Now, with a new 35mm camera, a gaudy motel monstrosity to serve as his playground and Willem Dafoe as his champion of the human spirit, Sean Baker has pivoted to a more accessible and universal story – a day in the life a little girl.
His new film The Florida Project, is set in Kissimmee, among the dilapidated motels that your parents double booked at the last minute for your trip to Disney World. We are introduced to our protagonist Moonee (Brooklyn Prince), a precocious six year-old girl, as she stomps around town with her friend Scooty (Christopher Rivera). Both are devilish pranksters on the prowl: they spit on people’s cars, cop money for ice cream and flip off passing helicopters with adorable irreverence.

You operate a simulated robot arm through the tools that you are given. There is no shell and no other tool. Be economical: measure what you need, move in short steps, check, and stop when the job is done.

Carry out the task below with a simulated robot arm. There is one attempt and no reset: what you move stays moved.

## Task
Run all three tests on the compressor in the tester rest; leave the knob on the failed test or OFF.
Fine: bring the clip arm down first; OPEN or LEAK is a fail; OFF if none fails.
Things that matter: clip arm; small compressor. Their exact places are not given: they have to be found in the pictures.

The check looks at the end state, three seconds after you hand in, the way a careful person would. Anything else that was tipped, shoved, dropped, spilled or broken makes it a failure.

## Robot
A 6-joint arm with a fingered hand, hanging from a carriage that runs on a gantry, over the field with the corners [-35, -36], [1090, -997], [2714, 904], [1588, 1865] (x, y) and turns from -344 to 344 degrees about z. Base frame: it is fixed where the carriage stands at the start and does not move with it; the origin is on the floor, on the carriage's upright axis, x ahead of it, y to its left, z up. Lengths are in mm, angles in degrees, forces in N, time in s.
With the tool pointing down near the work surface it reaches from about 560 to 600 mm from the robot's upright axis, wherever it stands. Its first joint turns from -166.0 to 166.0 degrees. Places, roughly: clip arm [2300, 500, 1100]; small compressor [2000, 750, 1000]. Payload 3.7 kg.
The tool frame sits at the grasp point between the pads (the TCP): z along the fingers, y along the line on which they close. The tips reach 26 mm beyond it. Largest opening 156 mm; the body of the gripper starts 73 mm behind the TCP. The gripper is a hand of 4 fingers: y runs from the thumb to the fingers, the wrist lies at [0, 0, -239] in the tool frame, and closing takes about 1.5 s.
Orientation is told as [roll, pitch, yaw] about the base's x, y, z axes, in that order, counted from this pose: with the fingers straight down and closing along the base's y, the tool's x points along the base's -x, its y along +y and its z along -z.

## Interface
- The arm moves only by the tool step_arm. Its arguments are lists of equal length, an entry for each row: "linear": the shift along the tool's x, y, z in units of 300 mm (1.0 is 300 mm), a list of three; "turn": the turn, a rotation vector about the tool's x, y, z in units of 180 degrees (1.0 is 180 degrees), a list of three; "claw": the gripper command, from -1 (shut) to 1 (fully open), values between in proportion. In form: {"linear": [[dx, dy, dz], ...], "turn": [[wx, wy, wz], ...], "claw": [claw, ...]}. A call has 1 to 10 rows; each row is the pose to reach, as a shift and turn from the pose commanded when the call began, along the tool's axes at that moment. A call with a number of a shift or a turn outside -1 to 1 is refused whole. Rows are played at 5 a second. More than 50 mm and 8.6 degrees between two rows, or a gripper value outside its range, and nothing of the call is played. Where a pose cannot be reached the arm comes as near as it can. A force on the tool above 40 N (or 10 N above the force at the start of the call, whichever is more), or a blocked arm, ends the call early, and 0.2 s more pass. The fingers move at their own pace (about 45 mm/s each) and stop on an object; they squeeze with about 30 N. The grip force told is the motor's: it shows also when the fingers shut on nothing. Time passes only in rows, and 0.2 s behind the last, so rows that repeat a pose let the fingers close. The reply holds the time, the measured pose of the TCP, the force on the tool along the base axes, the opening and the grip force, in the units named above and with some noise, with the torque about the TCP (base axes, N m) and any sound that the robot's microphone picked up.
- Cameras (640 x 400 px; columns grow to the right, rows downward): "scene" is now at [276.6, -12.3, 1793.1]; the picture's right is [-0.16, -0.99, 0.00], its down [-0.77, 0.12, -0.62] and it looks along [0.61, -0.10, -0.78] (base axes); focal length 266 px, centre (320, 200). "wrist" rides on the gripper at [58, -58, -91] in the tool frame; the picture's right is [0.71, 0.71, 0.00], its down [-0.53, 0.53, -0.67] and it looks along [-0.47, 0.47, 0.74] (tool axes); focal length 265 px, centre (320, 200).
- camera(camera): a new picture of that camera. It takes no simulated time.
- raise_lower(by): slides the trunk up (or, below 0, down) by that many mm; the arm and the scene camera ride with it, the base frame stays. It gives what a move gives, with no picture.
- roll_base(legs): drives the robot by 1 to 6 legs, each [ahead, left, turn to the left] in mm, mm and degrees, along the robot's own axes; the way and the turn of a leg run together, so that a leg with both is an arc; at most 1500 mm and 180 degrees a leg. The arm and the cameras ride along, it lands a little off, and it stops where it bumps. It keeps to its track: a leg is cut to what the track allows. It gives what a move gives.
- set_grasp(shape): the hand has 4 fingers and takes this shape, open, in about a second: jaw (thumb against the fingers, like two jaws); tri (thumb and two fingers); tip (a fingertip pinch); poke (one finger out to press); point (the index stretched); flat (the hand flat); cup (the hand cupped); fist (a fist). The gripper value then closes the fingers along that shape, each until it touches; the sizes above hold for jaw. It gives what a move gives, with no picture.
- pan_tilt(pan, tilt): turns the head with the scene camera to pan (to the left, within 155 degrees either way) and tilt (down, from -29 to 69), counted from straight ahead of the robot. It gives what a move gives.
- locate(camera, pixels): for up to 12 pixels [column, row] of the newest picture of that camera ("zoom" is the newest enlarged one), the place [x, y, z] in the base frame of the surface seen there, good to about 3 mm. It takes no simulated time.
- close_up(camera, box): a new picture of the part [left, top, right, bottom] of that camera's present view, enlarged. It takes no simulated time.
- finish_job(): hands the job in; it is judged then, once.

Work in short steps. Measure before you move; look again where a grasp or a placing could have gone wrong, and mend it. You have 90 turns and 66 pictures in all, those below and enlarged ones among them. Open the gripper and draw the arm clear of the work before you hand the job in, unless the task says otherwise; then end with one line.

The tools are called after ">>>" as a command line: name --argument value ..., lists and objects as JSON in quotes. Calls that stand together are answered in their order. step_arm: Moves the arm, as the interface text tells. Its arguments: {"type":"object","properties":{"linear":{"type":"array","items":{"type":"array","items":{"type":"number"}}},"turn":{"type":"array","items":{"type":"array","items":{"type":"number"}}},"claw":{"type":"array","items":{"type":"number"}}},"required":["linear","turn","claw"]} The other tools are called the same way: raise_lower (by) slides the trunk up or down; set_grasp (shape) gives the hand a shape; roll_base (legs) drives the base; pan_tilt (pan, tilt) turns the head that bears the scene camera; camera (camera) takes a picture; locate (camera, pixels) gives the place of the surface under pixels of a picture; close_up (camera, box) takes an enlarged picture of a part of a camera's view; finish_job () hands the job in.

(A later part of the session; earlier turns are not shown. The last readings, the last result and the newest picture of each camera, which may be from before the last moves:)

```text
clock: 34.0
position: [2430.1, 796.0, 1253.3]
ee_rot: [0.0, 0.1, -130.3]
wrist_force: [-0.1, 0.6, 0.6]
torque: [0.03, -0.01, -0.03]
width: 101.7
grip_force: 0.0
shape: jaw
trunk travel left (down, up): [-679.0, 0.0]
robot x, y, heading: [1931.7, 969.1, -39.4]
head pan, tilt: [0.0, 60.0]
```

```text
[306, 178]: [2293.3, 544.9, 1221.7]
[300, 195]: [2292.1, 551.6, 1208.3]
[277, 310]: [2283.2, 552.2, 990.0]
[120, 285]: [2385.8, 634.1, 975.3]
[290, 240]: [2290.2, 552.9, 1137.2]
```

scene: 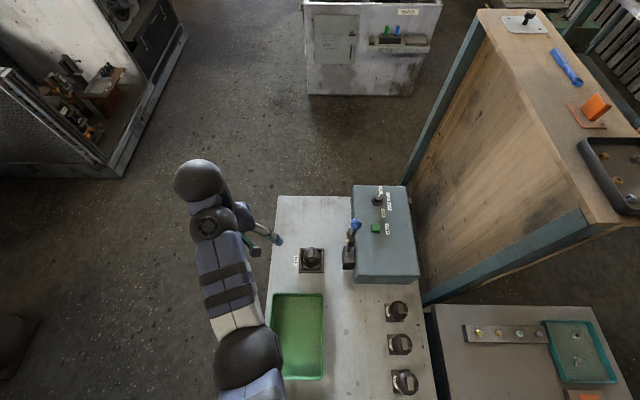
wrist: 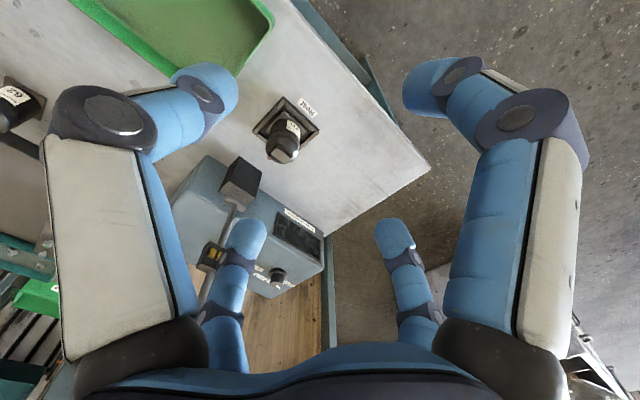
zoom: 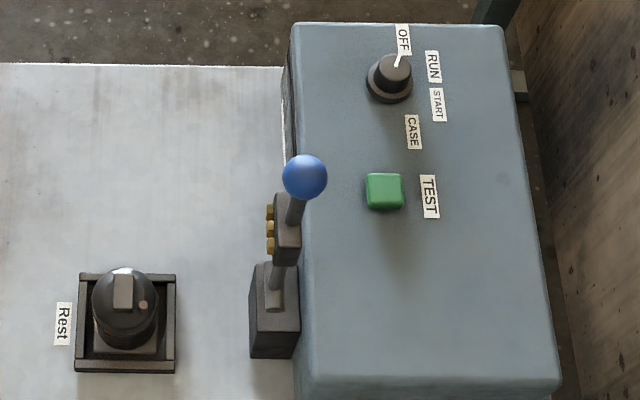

Even when they get caught as they do during the aforementioned spitting, they use it as an opportunity to make new friends with the owner’s shy daughter Jancy (Valeria Cotto), who joins them on future adventures and learns how to be a sassy street kid in her own right.
Whereas Tangerine was a day-long, jealousy-fuelled rampage across West Hollywood, The Florida Project is more like a slow but steady odyssey through childhood; an adventure where every day there’s someplace new to explore and have fun.
In Tangerine, the camera follows our protagonist, whose strutting down the street is accentuated by speeding drone shots, creating a fast-paced cinematic verve. But in The Florida Project, the camera is often times locked and set. Gorgeous wide shots and slow-moving pans layer the movie, immersing the audience in this poverty-stricken tropical environment. We absorb the sumptuous yellow of the sun and the vibrant purple of the pauper’s palace our characters call home.
There is no real plot, only a series of vignettes and changing relationships. Such structureless storytelling is difficult to pull off but Baker nails it. I doubt everyone will be suited to this slice-of-life style, but in my mind there was not a wasted scene. The movie glides by and feels realistic in ways that are truly rare today. The motels, shops and attractions of Kissimmee’s lower class feel like a living, breathing ecosystem, constantly swapping in new arrivals while others do their laundry or hang things to dry on the railing outside their room.
Still, despite all the beauty and fun to be had, the harsher reality of these kids’ lives is ever-present. The threat of their unsupervised antics and obliviousness to the adult world had me constantly alternating between laughing and holding my breath out of fear. Fights break out outside Moonee’s room, suspected pedophiles are run off the lot and Moonee’s mother Halley (Bria Vinaite) struggles to pay rent.
Young, trashy, head-strong and vindictive, Halley’s most redeeming quality is her undeniable love for her daughter, even if she does let her run wild in way that would cause my own mom to have a heart attack. She spends her days avoiding security while she hocks cheap perfume outside hotels. At night, she takes selfies with Moonee until her daughter inevitably falls asleep.
Then there’s Bobby, the stern but caring manager, played by Willem Dafoe. Bobby’s been around, seen every manner of people pass through his motel – enough to know that Halley isn’t good news. Still, he gives her breaks when rents due and is a constant presence throughout the film.
All of the performances are done with organic love and energy; even with Dafoe, the film’s most recognizable face, I only saw the characters, never the actors.
Ultimately, The Florida Project culminates in a simultaneously heartbreaking and nail-biting climax that somehow manages to be both a homage and a middle finger to Francois Truffaut’s The 400 Blows. It’s a must-see film from one of the best working directors today.